November 2021 marked the centennial of the passing of Slovakia’s national poet, Pavol Országh Hviezdoslav. This brief video, recorded for the Slovak consulate in New York City by Columbia University professor Christopher W. Harwood, is a great primer for anyone not familiar with Hviezdoslav’s work. Literature scholar Charles Sabatos gave a captivating Zoom talk on Gejza Vámoš (1901–1956), another Slovak writer not yet widely known in the English-speaking world. Sabatos, who is translating Vámos’s seminal Atómy boha (God’s Atoms), published in 1928 and 1933, focused on issues of language and identity in this book, summed up by one critic as “a novel of heroism and syphilis.”

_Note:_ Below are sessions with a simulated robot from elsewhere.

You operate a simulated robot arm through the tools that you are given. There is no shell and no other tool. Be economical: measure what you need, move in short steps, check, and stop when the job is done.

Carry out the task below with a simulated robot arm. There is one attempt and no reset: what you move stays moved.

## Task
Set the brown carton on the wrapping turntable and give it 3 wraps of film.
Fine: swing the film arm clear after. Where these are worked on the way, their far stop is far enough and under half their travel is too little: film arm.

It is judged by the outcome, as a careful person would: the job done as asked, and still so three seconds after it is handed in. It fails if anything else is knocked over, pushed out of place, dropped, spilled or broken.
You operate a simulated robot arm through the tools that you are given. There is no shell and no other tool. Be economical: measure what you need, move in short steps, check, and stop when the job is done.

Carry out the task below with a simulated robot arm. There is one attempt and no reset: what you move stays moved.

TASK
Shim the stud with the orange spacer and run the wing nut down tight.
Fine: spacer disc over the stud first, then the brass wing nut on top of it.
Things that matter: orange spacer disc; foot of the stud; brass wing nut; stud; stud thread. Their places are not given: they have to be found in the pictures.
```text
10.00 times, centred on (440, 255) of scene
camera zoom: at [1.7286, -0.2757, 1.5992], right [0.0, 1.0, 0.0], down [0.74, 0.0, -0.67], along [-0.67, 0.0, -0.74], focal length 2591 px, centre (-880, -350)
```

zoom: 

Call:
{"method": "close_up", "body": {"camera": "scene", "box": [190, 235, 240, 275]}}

While this translation awaits publication, two recent works by contemporary Slovak writers appeared in October, inaugurating Seagull Books‘s Slovak list: Boat Number Five by Monika Kompaníková (translated by Janet Livingstone) and Necklace/Choker by Jana Bodnárová (translated by Jonathan Gresty). TranslatorsAloud features excerpts from both books: a bilingual reading by the author and translator in one case and a reading by the translator in the other, while an interview with Jana Bodnárová is available on Trafika Europa Radio.